# [Task goal]
Write the data out again in full, with no departure from the original.

****************************************

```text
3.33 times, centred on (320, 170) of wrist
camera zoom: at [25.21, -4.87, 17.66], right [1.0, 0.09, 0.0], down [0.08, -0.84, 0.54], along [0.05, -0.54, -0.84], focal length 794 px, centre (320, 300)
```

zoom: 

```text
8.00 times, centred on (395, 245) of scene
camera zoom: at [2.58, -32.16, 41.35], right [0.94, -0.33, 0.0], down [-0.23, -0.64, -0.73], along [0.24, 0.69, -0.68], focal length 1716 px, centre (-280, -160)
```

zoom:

****************************************

# [Full response]
```text
3.33 times, centred on (320, 170) of wrist
camera zoom: at [25.21, -4.87, 17.66], right [1.0, 0.09, 0.0], down [0.08, -0.84, 0.54], along [0.05, -0.54, -0.84], focal length 794 px, centre (320, 300)
```

zoom: 

```text
8.00 times, centred on (395, 245) of scene
camera zoom: at [2.58, -32.16, 41.35], right [0.94, -0.33, 0.0], down [-0.23, -0.64, -0.73], along [0.24, 0.69, -0.68], focal length 1716 px, centre (-280, -160)
```

zoom:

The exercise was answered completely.